**Written task**
Give back the lines exactly, from the first one to the line with "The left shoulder", both ends included.

**Dataset section**
▶

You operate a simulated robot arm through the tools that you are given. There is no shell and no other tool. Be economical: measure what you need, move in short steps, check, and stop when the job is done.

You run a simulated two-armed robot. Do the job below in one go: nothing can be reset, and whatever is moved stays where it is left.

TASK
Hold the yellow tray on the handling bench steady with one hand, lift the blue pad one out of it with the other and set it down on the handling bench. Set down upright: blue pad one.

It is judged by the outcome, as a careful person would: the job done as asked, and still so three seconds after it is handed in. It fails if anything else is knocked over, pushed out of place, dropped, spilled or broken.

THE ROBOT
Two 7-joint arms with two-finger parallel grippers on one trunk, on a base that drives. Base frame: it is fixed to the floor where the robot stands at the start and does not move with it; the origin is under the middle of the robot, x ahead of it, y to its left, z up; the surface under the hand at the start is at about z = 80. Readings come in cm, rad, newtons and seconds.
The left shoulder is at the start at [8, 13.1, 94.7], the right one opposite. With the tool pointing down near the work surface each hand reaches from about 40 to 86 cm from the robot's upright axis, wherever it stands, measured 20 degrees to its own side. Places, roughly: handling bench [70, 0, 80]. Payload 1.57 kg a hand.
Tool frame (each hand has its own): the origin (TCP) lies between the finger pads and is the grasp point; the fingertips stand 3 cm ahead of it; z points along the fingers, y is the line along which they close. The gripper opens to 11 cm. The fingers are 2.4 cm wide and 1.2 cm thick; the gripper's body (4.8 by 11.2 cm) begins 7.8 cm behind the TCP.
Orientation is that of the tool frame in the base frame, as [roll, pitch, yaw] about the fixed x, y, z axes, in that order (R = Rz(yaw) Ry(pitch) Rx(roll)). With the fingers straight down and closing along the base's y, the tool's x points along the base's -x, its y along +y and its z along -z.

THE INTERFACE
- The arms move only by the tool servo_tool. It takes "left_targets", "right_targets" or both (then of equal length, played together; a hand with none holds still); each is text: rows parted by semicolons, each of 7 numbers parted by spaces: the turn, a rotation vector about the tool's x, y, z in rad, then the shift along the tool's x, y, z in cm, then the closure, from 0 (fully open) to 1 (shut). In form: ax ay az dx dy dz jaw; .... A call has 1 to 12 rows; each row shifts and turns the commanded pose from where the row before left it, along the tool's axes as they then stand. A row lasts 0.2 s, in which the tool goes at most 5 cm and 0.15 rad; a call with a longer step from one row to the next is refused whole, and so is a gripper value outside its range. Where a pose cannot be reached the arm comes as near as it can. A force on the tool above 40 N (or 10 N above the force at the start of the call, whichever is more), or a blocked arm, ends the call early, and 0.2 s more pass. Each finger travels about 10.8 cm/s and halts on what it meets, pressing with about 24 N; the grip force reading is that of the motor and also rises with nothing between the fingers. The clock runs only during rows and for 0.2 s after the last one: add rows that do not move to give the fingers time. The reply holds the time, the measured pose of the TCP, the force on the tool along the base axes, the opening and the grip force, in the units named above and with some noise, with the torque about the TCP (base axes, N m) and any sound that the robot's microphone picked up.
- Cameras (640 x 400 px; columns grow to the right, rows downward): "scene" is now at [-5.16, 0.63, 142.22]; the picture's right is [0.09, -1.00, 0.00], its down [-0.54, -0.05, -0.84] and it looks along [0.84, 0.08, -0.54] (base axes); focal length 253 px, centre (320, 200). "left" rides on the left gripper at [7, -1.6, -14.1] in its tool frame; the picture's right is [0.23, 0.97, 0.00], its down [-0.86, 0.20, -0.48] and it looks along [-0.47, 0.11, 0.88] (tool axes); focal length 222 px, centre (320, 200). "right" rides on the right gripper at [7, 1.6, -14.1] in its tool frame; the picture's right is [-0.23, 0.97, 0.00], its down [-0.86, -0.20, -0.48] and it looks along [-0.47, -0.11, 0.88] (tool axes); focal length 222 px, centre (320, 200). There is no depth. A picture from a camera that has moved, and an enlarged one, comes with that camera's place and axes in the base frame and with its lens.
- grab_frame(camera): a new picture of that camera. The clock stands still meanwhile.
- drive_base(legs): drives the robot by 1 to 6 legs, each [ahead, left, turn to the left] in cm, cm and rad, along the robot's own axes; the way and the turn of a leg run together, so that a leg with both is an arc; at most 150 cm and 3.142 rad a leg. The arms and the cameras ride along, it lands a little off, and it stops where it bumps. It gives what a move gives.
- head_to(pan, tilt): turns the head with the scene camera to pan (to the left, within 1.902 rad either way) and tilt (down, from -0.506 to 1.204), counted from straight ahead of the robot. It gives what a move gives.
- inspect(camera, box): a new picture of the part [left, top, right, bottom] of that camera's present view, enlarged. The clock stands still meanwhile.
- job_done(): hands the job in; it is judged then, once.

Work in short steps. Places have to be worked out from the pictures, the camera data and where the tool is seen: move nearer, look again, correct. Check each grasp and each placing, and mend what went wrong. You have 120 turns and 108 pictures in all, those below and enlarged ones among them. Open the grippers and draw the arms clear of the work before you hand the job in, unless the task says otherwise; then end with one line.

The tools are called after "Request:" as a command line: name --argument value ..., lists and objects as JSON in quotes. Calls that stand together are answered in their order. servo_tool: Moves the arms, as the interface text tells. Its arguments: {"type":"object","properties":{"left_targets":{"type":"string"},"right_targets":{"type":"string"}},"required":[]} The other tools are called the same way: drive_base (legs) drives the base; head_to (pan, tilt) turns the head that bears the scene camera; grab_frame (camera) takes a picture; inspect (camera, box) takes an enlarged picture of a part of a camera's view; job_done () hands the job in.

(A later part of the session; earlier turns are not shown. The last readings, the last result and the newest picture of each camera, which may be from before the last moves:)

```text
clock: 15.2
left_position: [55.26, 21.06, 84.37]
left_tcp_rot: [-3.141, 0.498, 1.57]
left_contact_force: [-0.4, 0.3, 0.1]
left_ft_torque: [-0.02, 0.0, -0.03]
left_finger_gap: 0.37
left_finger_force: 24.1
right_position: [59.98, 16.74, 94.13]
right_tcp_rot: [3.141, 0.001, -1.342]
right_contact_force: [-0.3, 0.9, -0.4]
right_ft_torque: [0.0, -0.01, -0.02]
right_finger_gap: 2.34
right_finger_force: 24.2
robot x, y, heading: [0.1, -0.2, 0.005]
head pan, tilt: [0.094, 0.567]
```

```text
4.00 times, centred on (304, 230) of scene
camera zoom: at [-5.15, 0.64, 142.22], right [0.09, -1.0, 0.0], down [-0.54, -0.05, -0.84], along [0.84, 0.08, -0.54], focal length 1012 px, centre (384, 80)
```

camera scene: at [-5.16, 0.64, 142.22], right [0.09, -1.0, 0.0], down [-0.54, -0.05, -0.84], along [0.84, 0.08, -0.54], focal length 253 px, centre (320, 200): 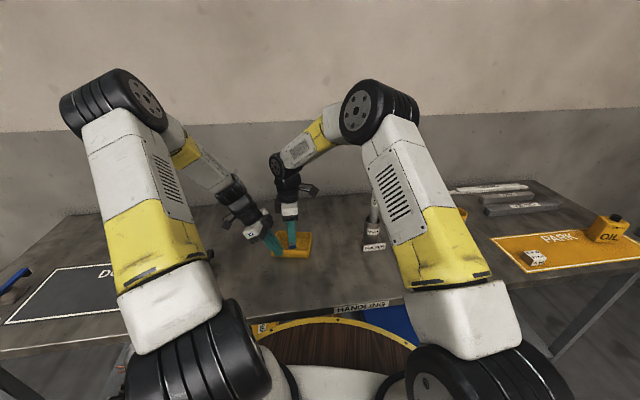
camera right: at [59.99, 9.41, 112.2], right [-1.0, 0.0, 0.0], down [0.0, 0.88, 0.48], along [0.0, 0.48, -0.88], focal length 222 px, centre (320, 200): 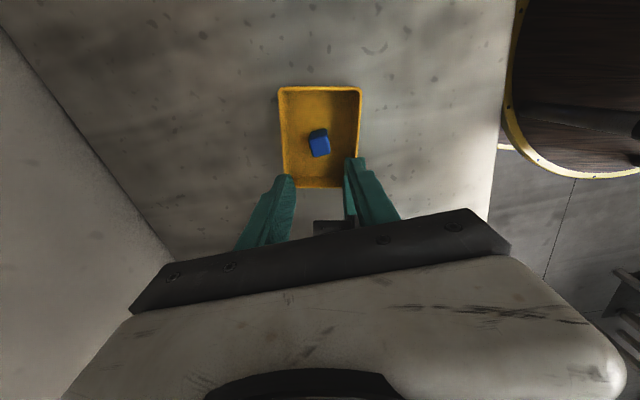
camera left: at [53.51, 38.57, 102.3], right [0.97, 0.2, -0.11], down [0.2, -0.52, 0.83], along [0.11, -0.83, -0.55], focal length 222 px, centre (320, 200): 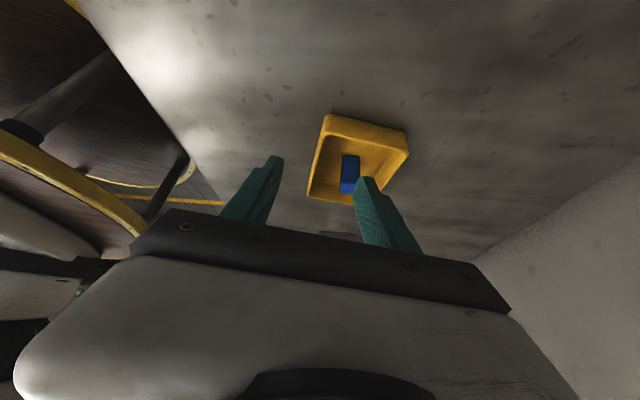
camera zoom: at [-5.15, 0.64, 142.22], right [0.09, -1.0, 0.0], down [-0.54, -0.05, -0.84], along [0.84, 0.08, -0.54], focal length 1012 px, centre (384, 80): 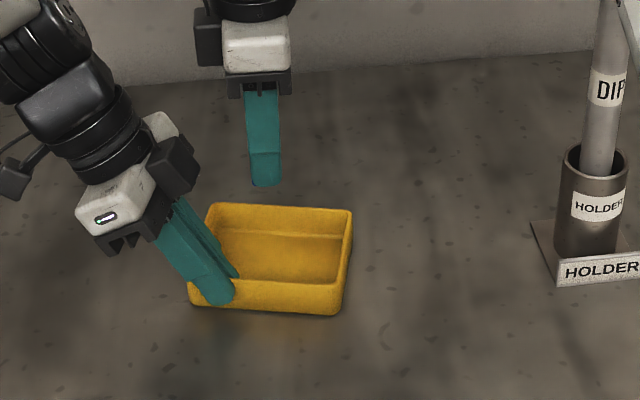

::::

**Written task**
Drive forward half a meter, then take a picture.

◀

**Correct answer**
You operate a simulated robot arm through the tools that you are given. There is no shell and no other tool. Be economical: measure what you need, move in short steps, check, and stop when the job is done.

You run a simulated two-armed robot. Do the job below in one go: nothing can be reset, and whatever is moved stays where it is left.

TASK
Hold the yellow tray on the handling bench steady with one hand, lift the blue pad one out of it with the other and set it down on the handling bench. Set down upright: blue pad one.

It is judged by the outcome, as a careful person would: the job done as asked, and still so three seconds after it is handed in. It fails if anything else is knocked over, pushed out of place, dropped, spilled or broken.

THE ROBOT
Two 7-joint arms with two-finger parallel grippers on one trunk, on a base that drives. Base frame: it is fixed to the floor where the robot stands at the start and does not move with it; the origin is under the middle of the robot, x ahead of it, y to its left, z up; the surface under the hand at the start is at about z = 80. Readings come in cm, rad, newtons and seconds.
The left shoulder is at the start at [8, 13.1, 94.7], the right one opposite. With the tool pointing down near the work surface each hand reaches from about 40 to 86 cm from the robot's upright axis, wherever it stands, measured 20 degrees to its own side. Places, roughly: handling bench [70, 0, 80]. Payload 1.57 kg a hand.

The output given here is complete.